Young Parisian artists thus began leaving their ateliers to paint scenes of everyday life and break away from having to paint legendary battles or biblical scenes selected by the art academy.
The vision before the technique
Young artists quickly began meeting to discuss their artistic visions and their works. It's thus in the beginning of the 1860's that Manet, Cézanne, Sisley, Monet, Renoir, Pissaro, those who will go on to be recognized as the impressionists, met.
For these artists, the focus was weighed more on how to represent the subject, rather than the subject itself. The most important part, was the artist’s vision. Manet declared: "I paint what I see, and not what pleases other people to see".
An explosive, brief, yet disruptive movement
Impressionists had their first largest appearance in the public in 1863 when Napoleon III created the "Salon des réfusés". This was a place where artists who were not accepted to display their works at the salon of Paris, could exhibit their work. Manet went on to showcase his "luncheon on the grass", and provoked a scandal.
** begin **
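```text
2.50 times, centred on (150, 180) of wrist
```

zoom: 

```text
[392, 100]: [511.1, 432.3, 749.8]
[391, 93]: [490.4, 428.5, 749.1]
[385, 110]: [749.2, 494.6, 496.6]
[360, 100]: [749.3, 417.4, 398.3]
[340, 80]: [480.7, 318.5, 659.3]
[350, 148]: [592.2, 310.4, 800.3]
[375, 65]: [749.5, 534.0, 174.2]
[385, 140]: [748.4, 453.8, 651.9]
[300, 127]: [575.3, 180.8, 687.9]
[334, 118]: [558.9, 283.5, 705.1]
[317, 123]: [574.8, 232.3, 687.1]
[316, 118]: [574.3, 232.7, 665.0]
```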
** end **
In the following years, impressionists were beginning to be denied access to the salon des réfusés... Thus, in 1874, they established "La Société Anonyme des artistses, peintres, sculpteurs, et graveurs" through which they organized their first exposition on April 15, 1874 in Nadar's, a photographer, atelier on the Boulevard des Capucines.
Here again, they received numerous bitter critiques. It was during this first exhibition that the term impressionism was coined. A journalist writing an ironic article on Monet's "Impression, soleil levant" wrote: "Impression, impression, I said to myself... It must be impressionism since I myself am impressed." From this day forward, the artists began calling themselves impressionists.
Between 1874 and 1886, eight impressionist expositions were held. During that period, however, numerous tensions arose within the artist community amongst those who, throughout the years, would leave the movement. Pissarro was the only one who participated in all eight expositions. Impressionism caught its big break in 1886 when the merchant Paul Durand-Ruel exhibited the paintings in New York.
From then on, painting was reed from any outside influences, and no longer needed to be an identical representation of reality. You no longer needed to be an expert in history or mythology to understand the paintings. While short, the impressionist movement marked a point of no return in the history of art and opened doors to numerous artistic movements that engendered in the 20th century.